## [What to produce]
Copy the lines below as they are; omit the images they contain.

[start of Source excerpt]

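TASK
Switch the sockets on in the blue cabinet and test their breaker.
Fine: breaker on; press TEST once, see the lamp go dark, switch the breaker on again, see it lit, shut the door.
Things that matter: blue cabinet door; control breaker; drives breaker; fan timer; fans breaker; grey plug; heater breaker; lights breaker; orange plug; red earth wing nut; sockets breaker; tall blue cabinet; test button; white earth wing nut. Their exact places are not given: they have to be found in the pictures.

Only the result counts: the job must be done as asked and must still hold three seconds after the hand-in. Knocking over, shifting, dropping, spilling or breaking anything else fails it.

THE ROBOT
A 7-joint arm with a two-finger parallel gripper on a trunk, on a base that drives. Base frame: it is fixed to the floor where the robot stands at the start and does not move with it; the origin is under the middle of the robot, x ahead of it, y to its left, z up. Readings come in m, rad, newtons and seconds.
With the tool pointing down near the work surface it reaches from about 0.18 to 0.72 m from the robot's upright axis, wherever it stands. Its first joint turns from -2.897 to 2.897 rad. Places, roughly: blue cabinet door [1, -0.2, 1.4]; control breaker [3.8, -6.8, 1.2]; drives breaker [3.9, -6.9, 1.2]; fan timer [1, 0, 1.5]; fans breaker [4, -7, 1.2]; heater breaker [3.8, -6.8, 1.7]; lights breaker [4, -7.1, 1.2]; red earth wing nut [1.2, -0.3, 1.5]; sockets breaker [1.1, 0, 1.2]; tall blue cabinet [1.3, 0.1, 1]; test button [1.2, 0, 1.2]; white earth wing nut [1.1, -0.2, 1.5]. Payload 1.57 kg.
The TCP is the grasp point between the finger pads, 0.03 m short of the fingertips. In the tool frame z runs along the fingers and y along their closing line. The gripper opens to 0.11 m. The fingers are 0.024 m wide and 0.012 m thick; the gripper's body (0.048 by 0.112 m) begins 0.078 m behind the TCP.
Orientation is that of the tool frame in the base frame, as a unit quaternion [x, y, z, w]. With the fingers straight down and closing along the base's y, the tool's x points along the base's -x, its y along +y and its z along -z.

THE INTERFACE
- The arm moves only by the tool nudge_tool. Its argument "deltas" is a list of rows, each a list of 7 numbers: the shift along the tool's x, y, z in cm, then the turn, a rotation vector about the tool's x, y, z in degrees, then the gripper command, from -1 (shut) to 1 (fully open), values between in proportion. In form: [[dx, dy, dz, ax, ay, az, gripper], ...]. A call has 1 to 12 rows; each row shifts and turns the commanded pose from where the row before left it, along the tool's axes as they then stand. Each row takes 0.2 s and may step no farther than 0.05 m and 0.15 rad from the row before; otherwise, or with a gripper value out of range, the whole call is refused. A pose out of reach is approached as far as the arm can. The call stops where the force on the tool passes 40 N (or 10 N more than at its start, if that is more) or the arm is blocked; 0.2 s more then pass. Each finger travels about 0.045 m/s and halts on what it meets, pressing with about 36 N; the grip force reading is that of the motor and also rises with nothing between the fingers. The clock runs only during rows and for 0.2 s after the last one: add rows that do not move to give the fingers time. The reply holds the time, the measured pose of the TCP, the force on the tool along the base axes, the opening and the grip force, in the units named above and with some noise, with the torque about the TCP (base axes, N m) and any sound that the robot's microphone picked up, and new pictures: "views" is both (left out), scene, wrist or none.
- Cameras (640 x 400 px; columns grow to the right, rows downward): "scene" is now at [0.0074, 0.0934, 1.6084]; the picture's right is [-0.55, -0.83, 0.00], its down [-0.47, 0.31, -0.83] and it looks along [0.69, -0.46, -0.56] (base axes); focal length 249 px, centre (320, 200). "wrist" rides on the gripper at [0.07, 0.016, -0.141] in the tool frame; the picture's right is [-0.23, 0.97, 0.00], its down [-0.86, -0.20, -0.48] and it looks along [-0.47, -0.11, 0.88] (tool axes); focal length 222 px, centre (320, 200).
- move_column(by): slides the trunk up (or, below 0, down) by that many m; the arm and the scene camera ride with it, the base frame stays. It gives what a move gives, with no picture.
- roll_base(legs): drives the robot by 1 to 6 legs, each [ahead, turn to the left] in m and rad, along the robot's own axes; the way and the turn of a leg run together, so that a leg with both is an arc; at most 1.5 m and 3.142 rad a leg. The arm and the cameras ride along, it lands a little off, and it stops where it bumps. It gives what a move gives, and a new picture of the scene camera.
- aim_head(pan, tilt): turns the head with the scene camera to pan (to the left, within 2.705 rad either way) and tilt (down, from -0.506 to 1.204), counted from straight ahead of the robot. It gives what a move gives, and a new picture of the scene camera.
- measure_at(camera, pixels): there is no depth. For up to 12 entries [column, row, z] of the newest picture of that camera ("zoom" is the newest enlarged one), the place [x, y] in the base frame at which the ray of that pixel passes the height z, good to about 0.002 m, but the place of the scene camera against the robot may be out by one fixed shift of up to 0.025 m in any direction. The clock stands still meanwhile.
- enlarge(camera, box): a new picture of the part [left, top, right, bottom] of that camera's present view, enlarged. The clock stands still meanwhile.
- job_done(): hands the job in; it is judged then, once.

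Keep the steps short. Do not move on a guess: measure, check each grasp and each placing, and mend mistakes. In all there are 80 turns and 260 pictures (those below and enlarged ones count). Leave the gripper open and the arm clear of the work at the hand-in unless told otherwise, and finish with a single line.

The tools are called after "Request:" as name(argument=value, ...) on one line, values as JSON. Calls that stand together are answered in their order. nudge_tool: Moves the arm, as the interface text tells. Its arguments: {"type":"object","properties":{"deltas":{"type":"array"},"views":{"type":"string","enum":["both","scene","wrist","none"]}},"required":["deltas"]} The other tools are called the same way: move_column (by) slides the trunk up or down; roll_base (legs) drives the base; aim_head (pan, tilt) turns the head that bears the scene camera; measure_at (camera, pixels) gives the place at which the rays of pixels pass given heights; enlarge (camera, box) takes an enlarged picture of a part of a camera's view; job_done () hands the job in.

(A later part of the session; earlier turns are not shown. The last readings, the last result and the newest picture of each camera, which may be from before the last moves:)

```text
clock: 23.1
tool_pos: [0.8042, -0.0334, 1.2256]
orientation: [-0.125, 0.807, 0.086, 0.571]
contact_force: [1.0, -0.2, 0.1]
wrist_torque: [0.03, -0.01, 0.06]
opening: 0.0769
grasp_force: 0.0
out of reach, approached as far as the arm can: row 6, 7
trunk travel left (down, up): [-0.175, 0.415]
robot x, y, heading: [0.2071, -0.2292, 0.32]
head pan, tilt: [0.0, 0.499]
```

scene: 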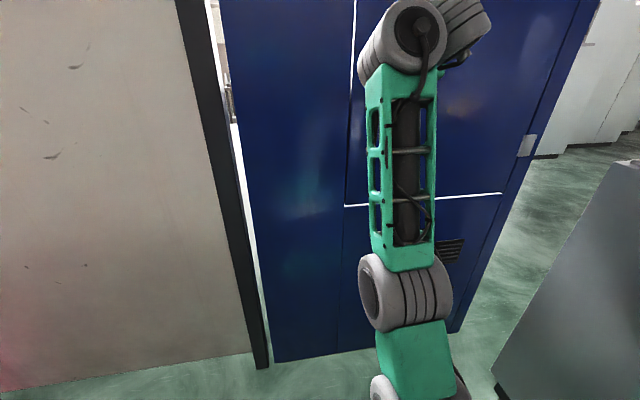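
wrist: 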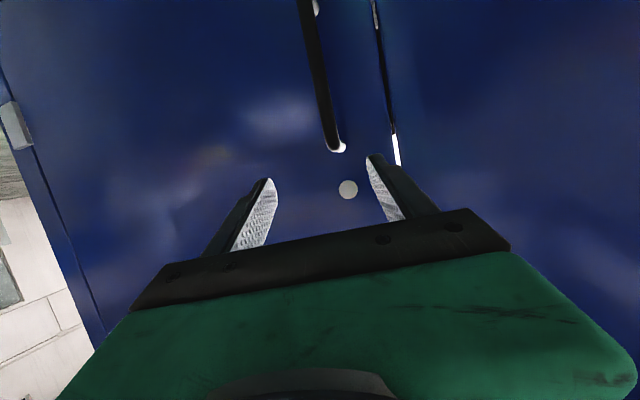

[end of Source excerpt]

## [Solution]
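TASK
Switch the sockets on in the blue cabinet and test their breaker.
Fine: breaker on; press TEST once, see the lamp go dark, switch the breaker on again, see it lit, shut the door.
Things that matter: blue cabinet door; control breaker; drives breaker; fan timer; fans breaker; grey plug; heater breaker; lights breaker; orange plug; red earth wing nut; sockets breaker; tall blue cabinet; test button; white earth wing nut. Their exact places are not given: they have to be found in the pictures.

Only the result counts: the job must be done as asked and must still hold three seconds after the hand-in. Knocking over, shifting, dropping, spilling or breaking anything else fails it.

THE ROBOT
A 7-joint arm with a two-finger parallel gripper on a trunk, on a base that drives. Base frame: it is fixed to the floor where the robot stands at the start and does not move with it; the origin is under the middle of the robot, x ahead of it, y to its left, z up. Readings come in m, rad, newtons and seconds.
With the tool pointing down near the work surface it reaches from about 0.18 to 0.72 m from the robot's upright axis, wherever it stands. Its first joint turns from -2.897 to 2.897 rad. Places, roughly: blue cabinet door [1, -0.2, 1.4]; control breaker [3.8, -6.8, 1.2]; drives breaker [3.9, -6.9, 1.2]; fan timer [1, 0, 1.5]; fans breaker [4, -7, 1.2]; heater breaker [3.8, -6.8, 1.7]; lights breaker [4, -7.1, 1.2]; red earth wing nut [1.2, -0.3, 1.5]; sockets breaker [1.1, 0, 1.2]; tall blue cabinet [1.3, 0.1, 1]; test button [1.2, 0, 1.2]; white earth wing nut [1.1, -0.2, 1.5]. Payload 1.57 kg.
The TCP is the grasp point between the finger pads, 0.03 m short of the fingertips. In the tool frame z runs along the fingers and y along their closing line. The gripper opens to 0.11 m. The fingers are 0.024 m wide and 0.012 m thick; the gripper's body (0.048 by 0.112 m) begins 0.078 m behind the TCP.
Orientation is that of the tool frame in the base frame, as a unit quaternion [x, y, z, w]. With the fingers straight down and closing along the base's y, the tool's x points along the base's -x, its y along +y and its z along -z.

THE INTERFACE
- The arm moves only by the tool nudge_tool. Its argument "deltas" is a list of rows, each a list of 7 numbers: the shift along the tool's x, y, z in cm, then the turn, a rotation vector about the tool's x, y, z in degrees, then the gripper command, from -1 (shut) to 1 (fully open), values between in proportion. In form: [[dx, dy, dz, ax, ay, az, gripper], ...]. A call has 1 to 12 rows; each row shifts and turns the commanded pose from where the row before left it, along the tool's axes as they then stand. Each row takes 0.2 s and may step no farther than 0.05 m and 0.15 rad from the row before; otherwise, or with a gripper value out of range, the whole call is refused. A pose out of reach is approached as far as the arm can. The call stops where the force on the tool passes 40 N (or 10 N more than at its start, if that is more) or the arm is blocked; 0.2 s more then pass. Each finger travels about 0.045 m/s and halts on what it meets, pressing with about 36 N; the grip force reading is that of the motor and also rises with nothing between the fingers. The clock runs only during rows and for 0.2 s after the last one: add rows that do not move to give the fingers time. The reply holds the time, the measured pose of the TCP, the force on the tool along the base axes, the opening and the grip force, in the units named above and with some noise, with the torque about the TCP (base axes, N m) and any sound that the robot's microphone picked up, and new pictures: "views" is both (left out), scene, wrist or none.
- Cameras (640 x 400 px; columns grow to the right, rows downward): "scene" is now at [0.0074, 0.0934, 1.6084]; the picture's right is [-0.55, -0.83, 0.00], its down [-0.47, 0.31, -0.83] and it looks along [0.69, -0.46, -0.56] (base axes); focal length 249 px, centre (320, 200). "wrist" rides on the gripper at [0.07, 0.016, -0.141] in the tool frame; the picture's right is [-0.23, 0.97, 0.00], its down [-0.86, -0.20, -0.48] and it looks along [-0.47, -0.11, 0.88] (tool axes); focal length 222 px, centre (320, 200).
- move_column(by): slides the trunk up (or, below 0, down) by that many m; the arm and the scene camera ride with it, the base frame stays. It gives what a move gives, with no picture.
- roll_base(legs): drives the robot by 1 to 6 legs, each [ahead, turn to the left] in m and rad, along the robot's own axes; the way and the turn of a leg run together, so that a leg with both is an arc; at most 1.5 m and 3.142 rad a leg. The arm and the cameras ride along, it lands a little off, and it stops where it bumps. It gives what a move gives, and a new picture of the scene camera.
- aim_head(pan, tilt): turns the head with the scene camera to pan (to the left, within 2.705 rad either way) and tilt (down, from -0.506 to 1.204), counted from straight ahead of the robot. It gives what a move gives, and a new picture of the scene camera.
- measure_at(camera, pixels): there is no depth. For up to 12 entries [column, row, z] of the newest picture of that camera ("zoom" is the newest enlarged one), the place [x, y] in the base frame at which the ray of that pixel passes the height z, good to about 0.002 m, but the place of the scene camera against the robot may be out by one fixed shift of up to 0.025 m in any direction. The clock stands still meanwhile.
- enlarge(camera, box): a new picture of the part [left, top, right, bottom] of that camera's present view, enlarged. The clock stands still meanwhile.
- job_done(): hands the job in; it is judged then, once.

Keep the steps short. Do not move on a guess: measure, check each grasp and each placing, and mend mistakes. In all there are 80 turns and 260 pictures (those below and enlarged ones count). Leave the gripper open and the arm clear of the work at the hand-in unless told otherwise, and finish with a single line.

The tools are called after "Request:" as name(argument=value, ...) on one line, values as JSON. Calls that stand together are answered in their order. nudge_tool: Moves the arm, as the interface text tells. Its arguments: {"type":"object","properties":{"deltas":{"type":"array"},"views":{"type":"string","enum":["both","scene","wrist","none"]}},"required":["deltas"]} The other tools are called the same way: move_column (by) slides the trunk up or down; roll_base (legs) drives the base; aim_head (pan, tilt) turns the head that bears the scene camera; measure_at (camera, pixels) gives the place at which the rays of pixels pass given heights; enlarge (camera, box) takes an enlarged picture of a part of a camera's view; job_done () hands the job in.

(A later part of the session; earlier turns are not shown. The last readings, the last result and the newest picture of each camera, which may be from before the last moves:)

```text
clock: 23.1
tool_pos: [0.8042, -0.0334, 1.2256]
orientation: [-0.125, 0.807, 0.086, 0.571]
contact_force: [1.0, -0.2, 0.1]
wrist_torque: [0.03, -0.01, 0.06]
opening: 0.0769
grasp_force: 0.0
out of reach, approached as far as the arm can: row 6, 7
trunk travel left (down, up): [-0.175, 0.415]
robot x, y, heading: [0.2071, -0.2292, 0.32]
head pan, tilt: [0.0, 0.499]
```

scene: 
wrist: 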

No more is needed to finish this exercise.